La rivoluzione a scuola si fa col merito

Elena

Ugolini

I motivi per cui è stato indetto sono sempre gli stessi: il mancato rinnovo del contratto, la mancanza di risorse per le scuole statali, la mancata stabilizzazione dei precari. Di un discorso più ampio sulla professionalità dei docenti non c’è traccia. È strano che nessuno si lamenti del fatto che in Italia non esista un codice deontologico dei docenti e non sia definito il loro stato giuridico, se non per un passaggio molto generico nel testo unico del 1994. Nessuno si lamenta del fatto che da sei anni i neo laureati non siano stati messi nelle condizioni di potersi abilitare (fatto salvo il concorso per le discipline scientifiche, bandito in urgenza la scorsa estate) e del fatto che, in assenza di concorsi regolari, si siano ingrossate le file dei precari. Rileggendo Henaff, si capisce perché abbiamo perso la bussola. Spesso si paragona la situazione dei docenti italiani a quella di altri Paesi, mettendo in evidenza il divario degli stipendi, ma ci si dimentica altre differenze: il carico orario settimanale, la progressione di carriera, le responsabilità. In Assia (Germania) un insegnante di scuola superiore ogni settimana svolge 26 ore di docenza (non 18 come in Italia) e altre 15 per programmazione, collegi, formazione, incontri con studenti e genitori. Se, come dice Henaff, "insegnare è al contempo un privilegio - grazie al rapporto costante con soggetti liberi - e una pesante responsabilità, perché la nostra influenza può cambiare delle vite", allora dovremmo cambiare prospettiva: trattare i docenti da professionisti, pagarli bene, valutarli in ingresso e valorizzarli in itinere, diversificare il contratto in base alle responsabilità affidate. Non è giusto considerare ore di lavoro solo quelle di cattedra.
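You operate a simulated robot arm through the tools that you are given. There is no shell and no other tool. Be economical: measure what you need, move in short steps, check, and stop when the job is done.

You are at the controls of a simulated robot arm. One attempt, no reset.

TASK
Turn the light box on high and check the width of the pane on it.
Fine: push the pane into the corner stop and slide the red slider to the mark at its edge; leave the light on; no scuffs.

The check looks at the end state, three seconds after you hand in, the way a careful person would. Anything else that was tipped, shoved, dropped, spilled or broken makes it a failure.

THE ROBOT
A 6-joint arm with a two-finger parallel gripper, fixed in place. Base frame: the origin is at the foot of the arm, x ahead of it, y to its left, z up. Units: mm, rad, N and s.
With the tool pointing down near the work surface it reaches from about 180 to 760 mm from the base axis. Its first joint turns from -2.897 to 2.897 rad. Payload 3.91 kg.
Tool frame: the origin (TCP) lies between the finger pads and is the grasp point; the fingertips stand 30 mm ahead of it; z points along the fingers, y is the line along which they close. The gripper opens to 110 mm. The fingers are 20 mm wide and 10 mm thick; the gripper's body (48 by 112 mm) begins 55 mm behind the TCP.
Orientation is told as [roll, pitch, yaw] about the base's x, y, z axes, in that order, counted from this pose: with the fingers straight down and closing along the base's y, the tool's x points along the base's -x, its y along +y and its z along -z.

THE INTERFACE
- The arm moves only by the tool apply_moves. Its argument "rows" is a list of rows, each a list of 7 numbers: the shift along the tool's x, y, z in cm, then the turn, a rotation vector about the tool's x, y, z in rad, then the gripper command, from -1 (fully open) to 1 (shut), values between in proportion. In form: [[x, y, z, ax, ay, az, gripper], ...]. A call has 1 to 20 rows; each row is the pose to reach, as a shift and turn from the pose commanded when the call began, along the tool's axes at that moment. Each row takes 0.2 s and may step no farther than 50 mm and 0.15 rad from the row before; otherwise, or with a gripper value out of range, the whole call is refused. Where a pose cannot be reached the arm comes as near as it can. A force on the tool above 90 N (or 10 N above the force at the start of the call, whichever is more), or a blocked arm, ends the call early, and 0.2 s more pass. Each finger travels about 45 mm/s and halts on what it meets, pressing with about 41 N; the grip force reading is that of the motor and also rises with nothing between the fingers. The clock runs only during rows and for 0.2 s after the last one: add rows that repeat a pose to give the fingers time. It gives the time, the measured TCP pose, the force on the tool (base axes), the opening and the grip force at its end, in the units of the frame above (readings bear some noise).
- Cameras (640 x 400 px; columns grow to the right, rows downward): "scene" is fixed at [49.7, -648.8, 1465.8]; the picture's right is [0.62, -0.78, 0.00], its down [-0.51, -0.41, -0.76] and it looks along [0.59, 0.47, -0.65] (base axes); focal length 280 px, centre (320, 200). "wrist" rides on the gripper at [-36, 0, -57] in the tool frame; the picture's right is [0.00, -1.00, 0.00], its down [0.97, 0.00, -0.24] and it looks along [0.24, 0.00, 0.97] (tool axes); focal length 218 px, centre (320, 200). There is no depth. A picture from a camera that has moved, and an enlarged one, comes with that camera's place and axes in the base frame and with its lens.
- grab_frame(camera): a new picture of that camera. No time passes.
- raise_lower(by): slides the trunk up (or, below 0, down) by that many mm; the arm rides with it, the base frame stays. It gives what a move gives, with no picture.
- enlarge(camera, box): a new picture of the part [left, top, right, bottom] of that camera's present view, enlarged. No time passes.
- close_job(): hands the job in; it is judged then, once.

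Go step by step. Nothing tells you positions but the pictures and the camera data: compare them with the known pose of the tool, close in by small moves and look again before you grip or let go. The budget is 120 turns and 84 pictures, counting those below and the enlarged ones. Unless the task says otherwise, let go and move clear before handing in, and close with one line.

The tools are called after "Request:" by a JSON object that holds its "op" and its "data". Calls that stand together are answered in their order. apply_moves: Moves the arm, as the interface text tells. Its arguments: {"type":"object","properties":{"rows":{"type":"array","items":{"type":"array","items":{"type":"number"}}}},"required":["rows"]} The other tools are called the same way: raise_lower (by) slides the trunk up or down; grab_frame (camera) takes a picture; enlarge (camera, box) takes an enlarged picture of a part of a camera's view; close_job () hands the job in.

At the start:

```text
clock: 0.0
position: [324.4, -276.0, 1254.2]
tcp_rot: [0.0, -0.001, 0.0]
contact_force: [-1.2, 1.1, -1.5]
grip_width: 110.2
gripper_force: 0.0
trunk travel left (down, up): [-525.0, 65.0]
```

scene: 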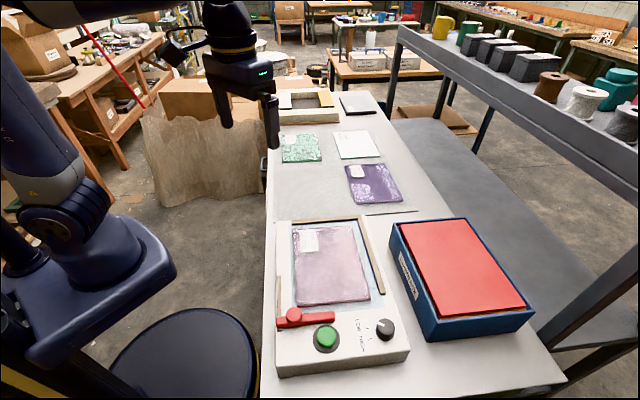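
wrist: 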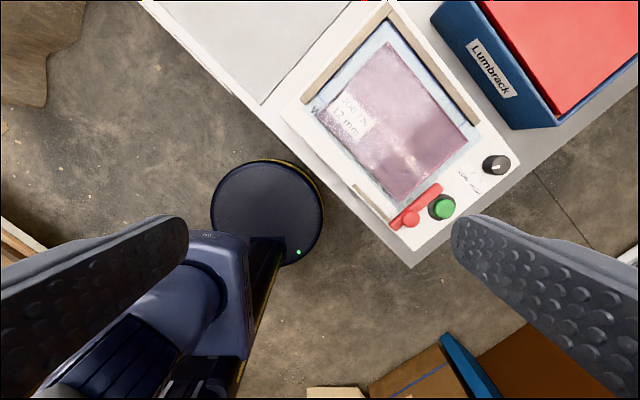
I docenti dovrebbero poter avere una propria scrivania a scuola per potersi fermare a studiare, lavorare con gli studenti, programmare con i colleghi. Non sono mai arrivati tanti fondi alle scuole statali e con il Pnrr arriveranno 18 miliardi di euro. Tra le riforme richieste ci sono anche quelle che riguardano i docenti. Cerchiamo di non essere timidi.